Requirement ▸ Begin the copy at the line containing "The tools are" and end it at the final line of the material below, reproducing each line exactly, without images.

Data ▸
▼

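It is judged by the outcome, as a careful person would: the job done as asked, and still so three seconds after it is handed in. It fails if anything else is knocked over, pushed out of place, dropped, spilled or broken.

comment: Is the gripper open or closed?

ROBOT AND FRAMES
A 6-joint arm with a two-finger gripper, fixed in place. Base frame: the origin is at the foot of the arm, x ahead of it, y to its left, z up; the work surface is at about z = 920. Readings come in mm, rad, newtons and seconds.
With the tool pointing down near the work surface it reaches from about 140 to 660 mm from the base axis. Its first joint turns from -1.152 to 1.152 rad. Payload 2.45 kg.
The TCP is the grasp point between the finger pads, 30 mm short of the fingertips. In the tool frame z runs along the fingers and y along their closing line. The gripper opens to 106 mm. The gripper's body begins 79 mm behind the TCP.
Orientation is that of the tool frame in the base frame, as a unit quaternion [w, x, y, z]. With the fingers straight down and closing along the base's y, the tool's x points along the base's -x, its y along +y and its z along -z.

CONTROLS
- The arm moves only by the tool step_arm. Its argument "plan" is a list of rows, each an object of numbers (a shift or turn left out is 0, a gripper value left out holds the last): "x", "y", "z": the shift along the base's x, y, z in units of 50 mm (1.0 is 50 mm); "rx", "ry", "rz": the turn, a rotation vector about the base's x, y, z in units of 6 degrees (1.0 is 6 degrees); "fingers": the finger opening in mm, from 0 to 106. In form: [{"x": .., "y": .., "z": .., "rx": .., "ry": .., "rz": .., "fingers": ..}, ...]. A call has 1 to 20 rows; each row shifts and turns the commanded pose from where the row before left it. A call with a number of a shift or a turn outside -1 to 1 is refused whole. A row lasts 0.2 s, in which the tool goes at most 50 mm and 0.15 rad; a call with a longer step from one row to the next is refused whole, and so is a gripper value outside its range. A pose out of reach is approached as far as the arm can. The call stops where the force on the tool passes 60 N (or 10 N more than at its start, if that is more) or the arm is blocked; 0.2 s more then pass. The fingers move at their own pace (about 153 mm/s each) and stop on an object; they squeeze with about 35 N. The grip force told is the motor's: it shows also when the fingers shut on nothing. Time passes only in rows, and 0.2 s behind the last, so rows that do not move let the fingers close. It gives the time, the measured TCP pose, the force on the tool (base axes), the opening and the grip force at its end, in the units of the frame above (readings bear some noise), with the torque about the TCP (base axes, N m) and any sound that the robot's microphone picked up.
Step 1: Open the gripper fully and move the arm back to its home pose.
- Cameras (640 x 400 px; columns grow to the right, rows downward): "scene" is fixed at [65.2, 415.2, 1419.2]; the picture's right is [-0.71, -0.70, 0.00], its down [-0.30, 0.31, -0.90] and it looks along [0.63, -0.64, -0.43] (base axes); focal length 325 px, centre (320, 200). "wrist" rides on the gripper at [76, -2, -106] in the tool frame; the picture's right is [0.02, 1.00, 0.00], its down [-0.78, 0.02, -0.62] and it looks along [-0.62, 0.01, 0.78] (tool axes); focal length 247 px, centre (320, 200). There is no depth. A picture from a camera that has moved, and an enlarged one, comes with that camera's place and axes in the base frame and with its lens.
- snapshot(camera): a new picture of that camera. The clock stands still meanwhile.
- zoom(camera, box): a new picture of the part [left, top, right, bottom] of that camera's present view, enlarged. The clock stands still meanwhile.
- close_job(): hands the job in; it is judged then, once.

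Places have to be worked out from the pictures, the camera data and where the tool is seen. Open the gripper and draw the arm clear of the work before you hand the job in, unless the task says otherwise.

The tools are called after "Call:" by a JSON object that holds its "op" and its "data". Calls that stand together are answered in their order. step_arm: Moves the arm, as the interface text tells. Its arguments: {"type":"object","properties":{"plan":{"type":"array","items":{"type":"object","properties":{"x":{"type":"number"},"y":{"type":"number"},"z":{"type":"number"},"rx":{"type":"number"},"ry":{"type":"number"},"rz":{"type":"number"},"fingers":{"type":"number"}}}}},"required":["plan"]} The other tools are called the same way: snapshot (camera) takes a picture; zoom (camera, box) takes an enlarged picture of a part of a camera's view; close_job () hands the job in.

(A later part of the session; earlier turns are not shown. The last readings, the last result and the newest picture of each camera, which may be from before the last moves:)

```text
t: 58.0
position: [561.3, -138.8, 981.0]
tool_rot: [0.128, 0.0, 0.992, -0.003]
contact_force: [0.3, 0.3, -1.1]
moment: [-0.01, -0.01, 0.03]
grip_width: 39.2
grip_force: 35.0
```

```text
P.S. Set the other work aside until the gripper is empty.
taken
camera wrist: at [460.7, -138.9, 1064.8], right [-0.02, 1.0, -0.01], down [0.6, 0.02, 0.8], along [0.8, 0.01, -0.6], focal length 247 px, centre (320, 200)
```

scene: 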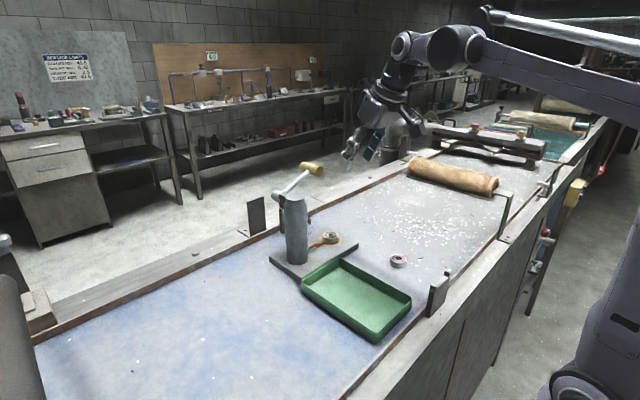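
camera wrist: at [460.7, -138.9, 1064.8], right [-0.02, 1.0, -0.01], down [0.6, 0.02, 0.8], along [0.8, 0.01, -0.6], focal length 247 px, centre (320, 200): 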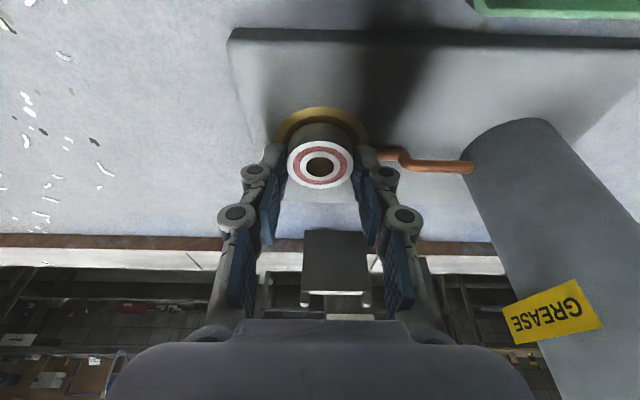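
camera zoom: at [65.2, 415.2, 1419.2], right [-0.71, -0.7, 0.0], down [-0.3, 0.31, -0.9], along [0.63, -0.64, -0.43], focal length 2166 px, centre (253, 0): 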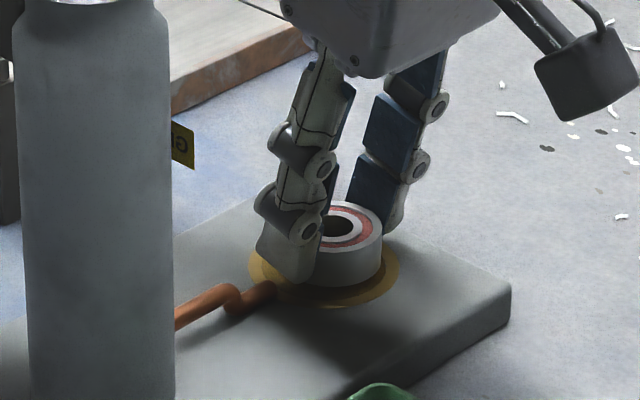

▲

Answer to the task ▸
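The tools are called after "Call:" by a JSON object that holds its "op" and its "data". Calls that stand together are answered in their order. step_arm: Moves the arm, as the interface text tells. Its arguments: {"type":"object","properties":{"plan":{"type":"array","items":{"type":"object","properties":{"x":{"type":"number"},"y":{"type":"number"},"z":{"type":"number"},"rx":{"type":"number"},"ry":{"type":"number"},"rz":{"type":"number"},"fingers":{"type":"number"}}}}},"required":["plan"]} The other tools are called the same way: snapshot (camera) takes a picture; zoom (camera, box) takes an enlarged picture of a part of a camera's view; close_job () hands the job in.

(A later part of the session; earlier turns are not shown. The last readings, the last result and the newest picture of each camera, which may be from before the last moves:)

```text
t: 58.0
position: [561.3, -138.8, 981.0]
tool_rot: [0.128, 0.0, 0.992, -0.003]
contact_force: [0.3, 0.3, -1.1]
moment: [-0.01, -0.01, 0.03]
grip_width: 39.2
grip_force: 35.0
```

```text
P.S. Set the other work aside until the gripper is empty.
taken
camera wrist: at [460.7, -138.9, 1064.8], right [-0.02, 1.0, -0.01], down [0.6, 0.02, 0.8], along [0.8, 0.01, -0.6], focal length 247 px, centre (320, 200)
```

scene: 
camera wrist: at [460.7, -138.9, 1064.8], right [-0.02, 1.0, -0.01], down [0.6, 0.02, 0.8], along [0.8, 0.01, -0.6], focal length 247 px, centre (320, 200): 
camera zoom: at [65.2, 415.2, 1419.2], right [-0.71, -0.7, 0.0], down [-0.3, 0.31, -0.9], along [0.63, -0.64, -0.43], focal length 2166 px, centre (253, 0): 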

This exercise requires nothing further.